For once, residents of Mississippi can pat themselves on the back. Last night, voters in the state next door sent Initiative 26 – aka, the “personhood” amendment – packing. Not only would the voters’ approval of such a measure have been disastrous for women in the department of reproductive rights (as well as sparking some more state vs. federal statutes battles over Roe vs. Wade in the court system, no doubt), but it would also raise a bunch of thorny questions related to miscarriages, in-vitro fertilization, and other issues related to considering fertilized ova on the same basis as walking, talking humans living outside their mothers’ wombs. Nearly two-thirds of the voters, who came out in much larger numbers than in the previous state election, decided they didn’t want to have anything to do with such a clusterfuck.

Over and done. If Mississippians can see the errors in such a way, then this must be sending a big message – give full personhood to women and be truly done with it. Right?

Well, not really.

26 was one battle won in an all-out nationwide war on women that has yet to conclude – and it will continue to be fought in polling places in other states such as Florida, California, and Montana, and then the organizers of this backdoor assault on reproductive rights will once again regroup and rephrase the initiatives until a less-informed voter populace someplace tips the scales. It happened with authorizing creationism to be taught alongside evolution in this state, and it will keep happening with personhood, because the Louisiana Science Education Act still serves as a great object lesson in that way. The basic m.o. with these initiatives is both methodical and cynical: throw a whole lot of crap repeatedly at people and they will eventually vote for it because 1) more of them will actually believe said crap is something good and, 2) the ones who don’t agree will vote for it just so they don’t have to deal with it anymore.

News flash: either way, it will not go away.

When you consider the above, then it is even more important that, as voters, we vote as informed, thoughtful lawmakers ourselves, because that’s what we are. If this is the only thing that comes out of the unrest that is filling our current times, then it’s one great beginning. Thing about being an informed voter, though, is the vigilance aspect of it. With this power we as citizens have, we must constantly keep up with its obligations, ask questions, and – most important of all – we must be unafraid to make ourselves heard.

Don’t let the shit stick, America. For once, follow the Mississippians’ lead.


Update, 5:00 PM: I missed this Salon article on how 26 was defeated. What works? It looks like homegrown opposition as well as some organizing assistance from folks out-of-state contributed a great deal.

Then doctors, clergy and average Mississippians started voicing their opposition and even forming their own opposition groups. There were plenty of out-of-state organizers and professional strategists on board, especially in the last few weeks, but no one could call the conservative Mississippi State Medical Association, the Episcopal and Catholic bishops, and a Southern Baptist minister in the Delta tools of Planned Parenthood.
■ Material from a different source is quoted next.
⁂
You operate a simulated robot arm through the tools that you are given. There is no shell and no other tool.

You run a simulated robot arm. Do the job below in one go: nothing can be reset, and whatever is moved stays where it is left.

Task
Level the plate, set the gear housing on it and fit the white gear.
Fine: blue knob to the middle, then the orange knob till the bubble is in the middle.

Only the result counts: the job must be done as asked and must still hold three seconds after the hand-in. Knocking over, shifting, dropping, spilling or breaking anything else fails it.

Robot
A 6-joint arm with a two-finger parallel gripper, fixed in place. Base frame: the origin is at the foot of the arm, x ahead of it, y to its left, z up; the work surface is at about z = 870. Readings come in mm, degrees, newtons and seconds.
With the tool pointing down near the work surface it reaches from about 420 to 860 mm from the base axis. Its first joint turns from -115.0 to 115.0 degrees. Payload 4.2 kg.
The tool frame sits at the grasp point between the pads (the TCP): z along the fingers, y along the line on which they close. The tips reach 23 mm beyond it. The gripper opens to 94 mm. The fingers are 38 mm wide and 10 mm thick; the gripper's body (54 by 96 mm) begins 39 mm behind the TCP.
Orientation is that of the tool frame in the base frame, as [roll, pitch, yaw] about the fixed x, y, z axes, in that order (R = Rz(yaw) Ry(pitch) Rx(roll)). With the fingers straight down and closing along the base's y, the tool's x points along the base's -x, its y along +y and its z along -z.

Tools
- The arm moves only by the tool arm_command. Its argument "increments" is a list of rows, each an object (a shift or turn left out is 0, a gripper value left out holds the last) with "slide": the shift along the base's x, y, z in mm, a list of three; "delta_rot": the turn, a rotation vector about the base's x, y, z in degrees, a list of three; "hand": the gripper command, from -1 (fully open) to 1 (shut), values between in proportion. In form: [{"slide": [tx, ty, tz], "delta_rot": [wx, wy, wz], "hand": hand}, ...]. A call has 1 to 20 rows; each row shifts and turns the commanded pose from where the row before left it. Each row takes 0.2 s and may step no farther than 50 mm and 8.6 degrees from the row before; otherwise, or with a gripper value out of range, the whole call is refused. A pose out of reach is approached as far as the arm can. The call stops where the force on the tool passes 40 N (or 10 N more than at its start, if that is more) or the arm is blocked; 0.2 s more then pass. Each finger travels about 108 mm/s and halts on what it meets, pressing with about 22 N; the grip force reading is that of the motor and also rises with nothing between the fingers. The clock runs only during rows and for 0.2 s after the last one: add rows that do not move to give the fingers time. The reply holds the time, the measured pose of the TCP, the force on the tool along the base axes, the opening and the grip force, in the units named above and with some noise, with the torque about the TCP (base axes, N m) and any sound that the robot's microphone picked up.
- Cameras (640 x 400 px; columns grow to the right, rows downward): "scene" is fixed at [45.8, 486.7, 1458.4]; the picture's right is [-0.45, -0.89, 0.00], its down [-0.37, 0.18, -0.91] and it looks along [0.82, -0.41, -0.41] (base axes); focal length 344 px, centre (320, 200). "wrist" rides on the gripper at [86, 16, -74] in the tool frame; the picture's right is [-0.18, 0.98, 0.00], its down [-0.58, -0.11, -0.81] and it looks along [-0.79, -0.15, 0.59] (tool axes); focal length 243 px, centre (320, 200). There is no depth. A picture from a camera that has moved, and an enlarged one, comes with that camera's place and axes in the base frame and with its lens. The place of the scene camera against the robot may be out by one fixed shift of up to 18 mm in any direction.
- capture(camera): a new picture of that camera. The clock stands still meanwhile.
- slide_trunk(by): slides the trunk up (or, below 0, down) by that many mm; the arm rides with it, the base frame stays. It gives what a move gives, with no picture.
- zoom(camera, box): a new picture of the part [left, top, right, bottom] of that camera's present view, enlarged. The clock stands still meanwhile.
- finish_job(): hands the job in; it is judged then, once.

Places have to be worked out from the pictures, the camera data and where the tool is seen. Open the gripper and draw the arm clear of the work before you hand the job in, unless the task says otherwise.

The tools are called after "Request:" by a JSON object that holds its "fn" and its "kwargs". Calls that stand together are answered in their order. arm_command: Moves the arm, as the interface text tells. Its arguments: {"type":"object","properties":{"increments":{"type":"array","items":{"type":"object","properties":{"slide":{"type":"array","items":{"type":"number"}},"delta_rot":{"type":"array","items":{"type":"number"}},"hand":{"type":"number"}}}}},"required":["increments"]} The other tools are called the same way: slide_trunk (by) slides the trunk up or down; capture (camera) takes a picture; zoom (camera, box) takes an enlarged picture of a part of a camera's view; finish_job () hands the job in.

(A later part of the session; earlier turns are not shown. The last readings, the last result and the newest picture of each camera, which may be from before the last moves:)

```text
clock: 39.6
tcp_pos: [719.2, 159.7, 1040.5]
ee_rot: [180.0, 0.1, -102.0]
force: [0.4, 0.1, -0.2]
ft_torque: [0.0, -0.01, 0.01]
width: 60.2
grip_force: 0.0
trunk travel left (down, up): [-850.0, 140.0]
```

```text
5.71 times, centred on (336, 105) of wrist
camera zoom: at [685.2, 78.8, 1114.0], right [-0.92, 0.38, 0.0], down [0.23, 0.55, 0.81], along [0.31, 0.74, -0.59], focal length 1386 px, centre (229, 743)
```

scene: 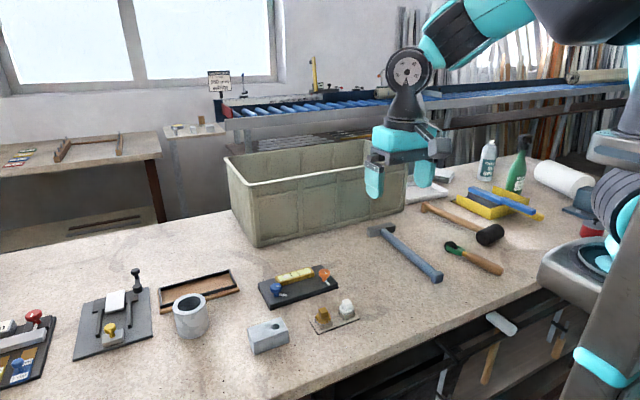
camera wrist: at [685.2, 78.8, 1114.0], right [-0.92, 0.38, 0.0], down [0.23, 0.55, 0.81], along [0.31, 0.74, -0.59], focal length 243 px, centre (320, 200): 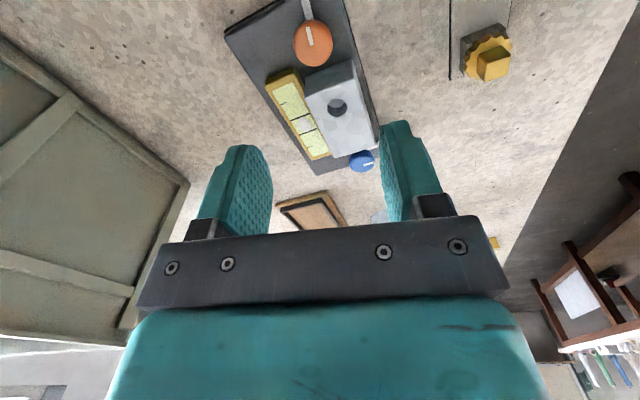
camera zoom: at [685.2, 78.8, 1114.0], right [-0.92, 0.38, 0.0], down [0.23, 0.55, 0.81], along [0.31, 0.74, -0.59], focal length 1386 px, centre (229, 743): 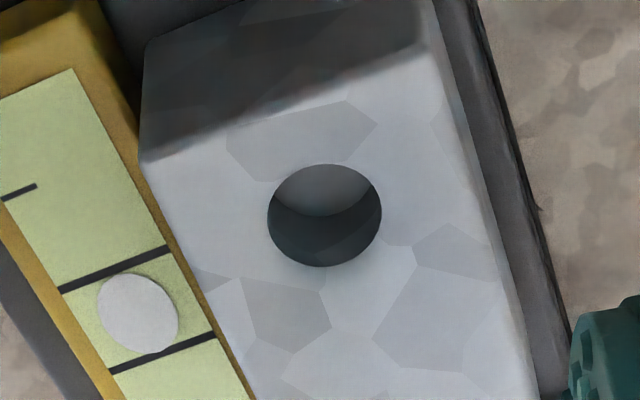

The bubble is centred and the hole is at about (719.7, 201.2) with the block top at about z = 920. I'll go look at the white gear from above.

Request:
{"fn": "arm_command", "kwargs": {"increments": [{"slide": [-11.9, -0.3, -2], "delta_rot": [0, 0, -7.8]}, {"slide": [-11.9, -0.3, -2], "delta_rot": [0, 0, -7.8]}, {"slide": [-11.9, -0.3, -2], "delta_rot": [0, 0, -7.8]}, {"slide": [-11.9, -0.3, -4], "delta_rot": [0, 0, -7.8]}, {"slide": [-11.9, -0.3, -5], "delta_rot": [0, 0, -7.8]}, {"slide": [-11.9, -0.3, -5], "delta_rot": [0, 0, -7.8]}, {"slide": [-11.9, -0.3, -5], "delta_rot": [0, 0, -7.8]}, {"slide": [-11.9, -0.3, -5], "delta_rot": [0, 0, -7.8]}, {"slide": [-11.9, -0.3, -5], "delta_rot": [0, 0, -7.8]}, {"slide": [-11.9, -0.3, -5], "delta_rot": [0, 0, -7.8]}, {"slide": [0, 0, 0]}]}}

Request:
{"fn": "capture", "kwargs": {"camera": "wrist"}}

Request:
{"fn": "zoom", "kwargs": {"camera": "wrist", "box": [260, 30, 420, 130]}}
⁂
The two most visible activists against 26 were rape survivor and mother of three Cristen Hemmins, who put her name to the original ACLU lawsuit and starred in commercials raising concerns about the lack of rape exceptions; and Atlee Breland, who started Parents Against 26 to focus on concerns about Personhood’s effective banning of in vitro fertilization. Women like them made their own signs and YouTube videos, wrote lucid FAQs and argued with their Facebook friends who called them baby killers, in addition to canvassing and phone banking.

Will the emboldened activism that cropped up over 26 continue? Time will tell.